Professor Sam Allwinkle PPBIAT MCIAT, said: "I am pleased to report that following the establishment of the International Fire Safety Standards (IFSS) Coalition there has been significant progress with the development of international fire safety standards and the development of common principles that can be used globally irrespective of location and legal jurisdiction.

"Furthermore, it is excellent news from UN, Geneva that The International Fire Safety Standards: Common Principles: 'Safe Buildings Save Lives' document was approved by the UN council and unanimously endorsed as a global standard on 13 November 2020. As a UNECE Standard, representatives of national and local governments and stakeholders are invited to apply the common principles to promote the safety of buildings."

He added, "The three Chartered Architectural Technologists selected to join the Standards Expert Panel is a clear indicator of the particular skills Architectural Technology professionals can bring to this vitally important work.”

[edit] Consistent fire safety standards

Following the Grenfell Tower fire, there have been numerous initiatives and workshops. The IFSS is a large group of regulators, institutions and bodies from across the world coming together to bring about universal and consistent fire safety for our shared built environment globally.

Gary Strong, Chair of the IFSS Coalition, said: "Our coalition has worked hard to produce this globally applicable way to bring consistency in fire safety to buildings new and old, and to reduce the risk to lives.

"This new standard is unprecedented, being the first agreement on fire safety principles on this international scale, with its development supported by the United Nations in line with its own sustainable development goals. It is the outcome of two years of work and worldwide expertise on fire safety from over 80 coalition organisations and will bring reassurance that the construction and management of buildings upholds appropriate fire safety standards."

[edit] Five common principles

The standard delivers a clear performance-based framework and common principles that apply to all stages of a building's life cycle (from design, construction, in use, to change and eventual demolition).
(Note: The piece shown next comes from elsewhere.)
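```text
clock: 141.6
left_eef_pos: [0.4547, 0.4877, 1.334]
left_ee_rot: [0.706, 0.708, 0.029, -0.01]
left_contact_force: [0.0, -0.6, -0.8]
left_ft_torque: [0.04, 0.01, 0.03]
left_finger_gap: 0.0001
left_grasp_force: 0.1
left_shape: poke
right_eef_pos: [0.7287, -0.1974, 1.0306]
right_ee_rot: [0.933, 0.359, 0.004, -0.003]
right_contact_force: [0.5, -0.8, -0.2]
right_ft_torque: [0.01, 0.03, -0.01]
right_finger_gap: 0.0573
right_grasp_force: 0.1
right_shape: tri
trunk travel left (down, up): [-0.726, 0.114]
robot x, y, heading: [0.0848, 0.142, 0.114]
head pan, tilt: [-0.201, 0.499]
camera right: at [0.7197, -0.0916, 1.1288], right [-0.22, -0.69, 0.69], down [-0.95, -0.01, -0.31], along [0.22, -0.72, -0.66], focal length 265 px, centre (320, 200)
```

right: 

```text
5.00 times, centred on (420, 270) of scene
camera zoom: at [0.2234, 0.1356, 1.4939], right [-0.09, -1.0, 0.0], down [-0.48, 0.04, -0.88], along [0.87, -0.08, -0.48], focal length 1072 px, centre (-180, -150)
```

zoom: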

It is highly performance-based and is not intended to replace the prescriptive standards related to fire and life safety that are already adopted and successfully implemented in countries throughout the world.

Rather, the IFSS has identified the five common principles related to achieving fire safety, which are large, high-level concepts meant to be used as a cross-check by jurisdictions with well-developed fire and life safety standards and a starting point for jurisdictions with little to no fire and life safety framework.

  1. Prevention – Safeguarding against the outbreak of fire and/or limiting its effects.
  2. Detection and communication – Investigating and discovering of fire followed by informing occupants and the fire service.
  3. Occupant protection – Facilitating occupant avoidance of and escape from the effects of fire.
  4. Containment – Limiting of fire and all its consequences to as small an area as possible.
  5. Extinguishment – Suppressing of fire and protecting of the surrounding environment.